_DATA PROVIDED_.
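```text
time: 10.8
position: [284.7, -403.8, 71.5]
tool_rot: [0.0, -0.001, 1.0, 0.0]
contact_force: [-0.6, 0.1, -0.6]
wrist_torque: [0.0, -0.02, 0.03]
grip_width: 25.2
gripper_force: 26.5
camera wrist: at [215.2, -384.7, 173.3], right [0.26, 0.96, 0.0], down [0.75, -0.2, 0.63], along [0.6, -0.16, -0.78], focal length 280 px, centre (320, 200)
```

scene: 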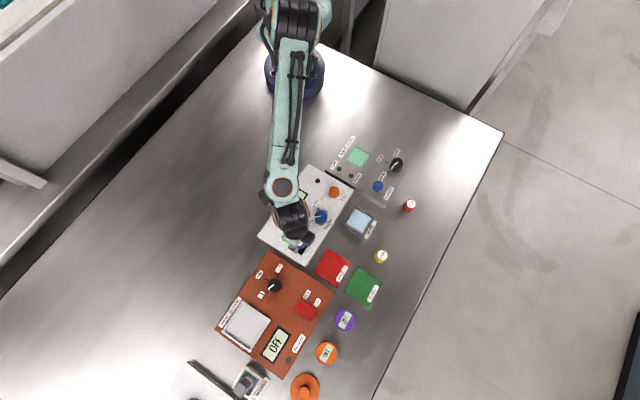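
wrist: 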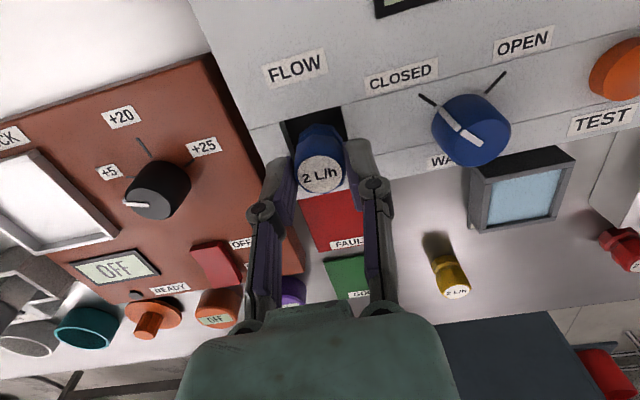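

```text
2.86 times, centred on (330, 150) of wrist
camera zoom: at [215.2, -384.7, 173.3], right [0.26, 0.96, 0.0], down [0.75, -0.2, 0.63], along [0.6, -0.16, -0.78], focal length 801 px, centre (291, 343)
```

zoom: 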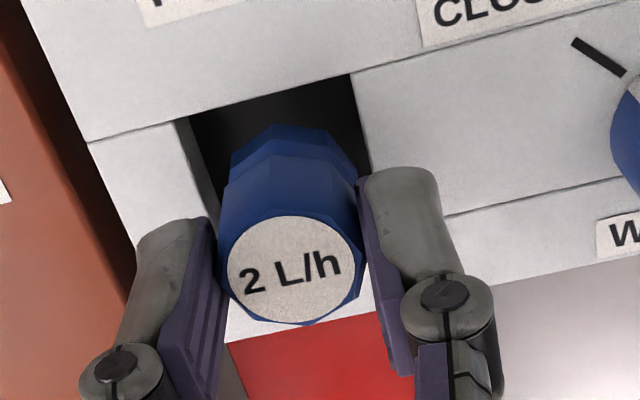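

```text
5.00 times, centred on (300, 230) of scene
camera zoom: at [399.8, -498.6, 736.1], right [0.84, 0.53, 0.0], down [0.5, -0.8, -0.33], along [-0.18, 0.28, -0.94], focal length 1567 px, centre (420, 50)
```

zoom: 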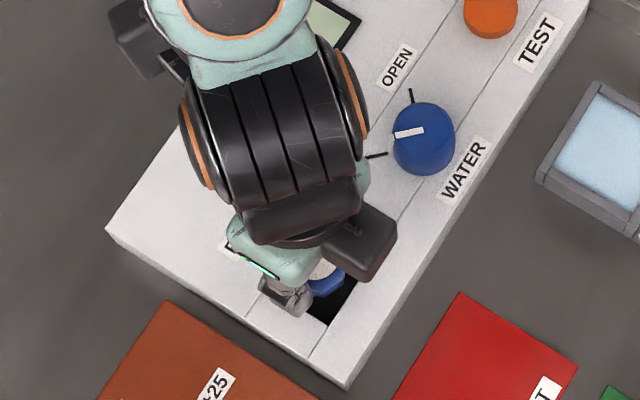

_DOCUMENT EXTRACT_.
With a smaller turnout than usual due to border closures, this year’s Shark Week, organized by Fish ‘n Fins and the Micronesian Shark Foundation, rallied resident divers on a three-day diving excursion to document shark sightings.
A group of international resident divers who participated in the dives, which took place from Friday to Sunday, were asked to record the number and types of sharks they saw, and information such as the water temperature, visibility, and current after every dive to help with data collection for the Shark Foundation, a non-government organization dedicated to shark conservation in Palau and the wider Micronesian region.
The records are meant to help the Shark Foundation determine things such as where sharks aggregate, how the tide and lunar cycles affect shark numbers, and how water temperatures affect shark numbers.
Each day included a three-tank dive, and the participants visited a series of sites including Siaes Corner, the Sandbar, and Ulong Channel on the first day, Peleliu Cut and Ngedebus on the second day, and Blue Corner, New Drop Off, and German Channel on the third day. The participants sighted a number of species including grey reef, black tip, white tip, bull, and tiger sharks.
Shark Week, which just celebrated its 19th year, coincides with the mating season of grey reef sharks in Palau. The annual celebration began along with the establishment of the Micronesian Shark Foundation in 2002 and was initiated for the purpose of gaining greater knowledge of shark behavior.
“Customers would ask us questions about sharks,” said Ms. Tova Bornovski, owner of Fisn ‘n Fins and founder of the Micronesian Shark Foundation, at Sunday’s Gala Night at Barracuda Restaurant. “We only assumed; we didn’t know. So we started looking into science, research, data collection.”
The Shark Foundation, in addition to shark-monitoring and surveys, also uses methods such as tagging and acoustic receivers as well as DNA samples to collect data on changing shark populations in Palau.

_EXERCISE DETAILS_.
Extract from the document extract the words running from "Shark Week, which" to "of shark behavior.".

_WRITTEN RESPONSE_.
Shark Week, which just celebrated its 19th year, coincides with the mating season of grey reef sharks in Palau. The annual celebration began along with the establishment of the Micronesian Shark Foundation in 2002 and was initiated for the purpose of gaining greater knowledge of shark behavior.